As Gov. DeSantis allows some parts of the state to slowly re-open, the economic future of many Floridians remains uncertain. Nationally, 36 million Americans have filed for unemployment; experts project that Florida’s unemployment rate will be 7.6 percent in 2021. Florida’s Department of Economic Opportunity has received 2.04 million claims and processed 1.2 million. It is undoubtedly a long recovery road ahead for many Floridians, and for those with a criminal past, the journey to enter or re-enter the job market will be exceptionally harder. Therefore, more needs to be done.

Florida’s governor and the Legislature must prioritize the unique needs of returning citizens as they start to implement policies that will foster economic growth and reduce the number of Floridians who are unemployed. An effective policy would be to reduce barriers to occupational licensing and other employment opportunities for Floridians with a criminal record.

Florida’s approach to occupational licensing as it relates to those with a past conviction cannot return to "normal." Current state laws have either imposed a permanent bar, disqualifying period, or other forms of restrictions like the “good moral character” standard for returning citizens who are pursuing an occupational license. Notably, Florida released 93,014 people from prison between fiscal year (FY) 2015 and 2018, and at least 40 percent had offenses that disqualified them from pursuing a license for 15 years.
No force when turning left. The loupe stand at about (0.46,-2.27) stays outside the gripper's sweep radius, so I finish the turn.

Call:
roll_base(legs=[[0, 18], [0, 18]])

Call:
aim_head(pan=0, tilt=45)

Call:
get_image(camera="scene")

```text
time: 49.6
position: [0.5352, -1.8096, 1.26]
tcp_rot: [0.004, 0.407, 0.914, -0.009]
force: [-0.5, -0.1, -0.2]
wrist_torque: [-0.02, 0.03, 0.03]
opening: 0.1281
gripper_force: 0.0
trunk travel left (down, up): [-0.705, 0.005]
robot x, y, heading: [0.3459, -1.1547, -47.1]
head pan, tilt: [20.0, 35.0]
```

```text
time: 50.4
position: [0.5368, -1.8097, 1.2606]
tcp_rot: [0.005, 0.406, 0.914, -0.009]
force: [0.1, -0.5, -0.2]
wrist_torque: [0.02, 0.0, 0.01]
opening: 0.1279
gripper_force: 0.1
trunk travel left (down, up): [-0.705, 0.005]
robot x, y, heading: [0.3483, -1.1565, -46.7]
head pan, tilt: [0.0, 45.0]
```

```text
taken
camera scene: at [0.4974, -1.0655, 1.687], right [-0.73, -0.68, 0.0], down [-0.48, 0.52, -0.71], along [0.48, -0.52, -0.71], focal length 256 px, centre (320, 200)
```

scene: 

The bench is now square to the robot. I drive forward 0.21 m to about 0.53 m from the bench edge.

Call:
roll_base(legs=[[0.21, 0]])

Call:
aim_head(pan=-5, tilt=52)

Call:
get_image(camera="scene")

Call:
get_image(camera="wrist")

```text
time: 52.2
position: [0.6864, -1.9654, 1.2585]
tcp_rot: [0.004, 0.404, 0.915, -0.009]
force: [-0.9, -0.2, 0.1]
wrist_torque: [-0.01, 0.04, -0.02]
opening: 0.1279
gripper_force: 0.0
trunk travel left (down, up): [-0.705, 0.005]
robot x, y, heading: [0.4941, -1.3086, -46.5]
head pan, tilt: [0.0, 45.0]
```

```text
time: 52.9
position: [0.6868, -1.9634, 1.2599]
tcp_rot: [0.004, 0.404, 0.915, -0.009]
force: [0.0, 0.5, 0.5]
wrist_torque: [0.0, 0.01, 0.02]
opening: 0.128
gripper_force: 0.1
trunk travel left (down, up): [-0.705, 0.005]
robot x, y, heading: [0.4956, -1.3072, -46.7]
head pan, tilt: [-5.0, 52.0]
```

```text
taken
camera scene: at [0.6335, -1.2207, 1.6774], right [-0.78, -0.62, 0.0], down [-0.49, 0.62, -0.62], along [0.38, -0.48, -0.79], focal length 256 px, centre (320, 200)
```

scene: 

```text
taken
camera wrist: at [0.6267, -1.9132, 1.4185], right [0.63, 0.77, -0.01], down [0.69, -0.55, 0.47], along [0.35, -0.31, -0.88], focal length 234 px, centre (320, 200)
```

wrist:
Generally, Florida heavily regulates occupations, and on average, it requires more training and orders higher fees to be eligible for licensing exams. These regulations have disproportionately disadvantaged returning citizens in the past, and with the present economic turmoil, their effect will only intensify.  

Examining the counties with a large population of returning citizens and the industries that they are likely to work in gives us a slight indication of how much more challenging it will be for Floridians with past convictions to secure a job when the economy fully re-opens. There is a large number of returning citizens in counties like Miami Dade, Broward, Orange, Palm Beach, and Hillsborough. Further, these individuals tend to be employed in the personal care service industry (which includes occupations like barbering and cosmetology), food preparation and service, cleaning and maintenance, and construction. The counties mentioned above have the highest COVID-19-related initial unemployment claims and account for almost 50 percent of total claims. Additionally, the industries that returning citizens primarily work in are the most impacted.

Returning to normal with the existing barriers that have kept returning citizens out of the workforce and prevented them from getting occupational licenses would pose harm. First, it would diminish returning citizens’ quality of life and capacity to contribute to their communities. Those with criminal records are paid 40 percent less than those without a record, nationally. Compounding lower wages with a record-level unemployment rate would render it nearly impossible for returning citizens to have sufficient income or any income at all to afford typical living expenses or to make a payment on their court debt. 

Second, it would cause a great threat to public safety and create additional financial burdens for the state. Studies have shown that having the ability to work after incarceration is one of the strongest deterrents of re-offense. Without opportunities to earn livable wages the likelihood of returning to prison increases. The latter would affect the state’s already-strained budget by requiring more taxpayer dollars to go toward incarceration when they could be invested instead in other public service programs. In FY 2017-18, Florida’s prisons housed 96,253 and spent roughly $22,000 per individual

Florida’s stance on creating workforce development opportunities for its residents with a criminal past must change. What was normal before is unsustainable given the present circumstances. Reforming the state re-entry landscape will yield social and economic benefits not only for returning citizens but for all Floridians.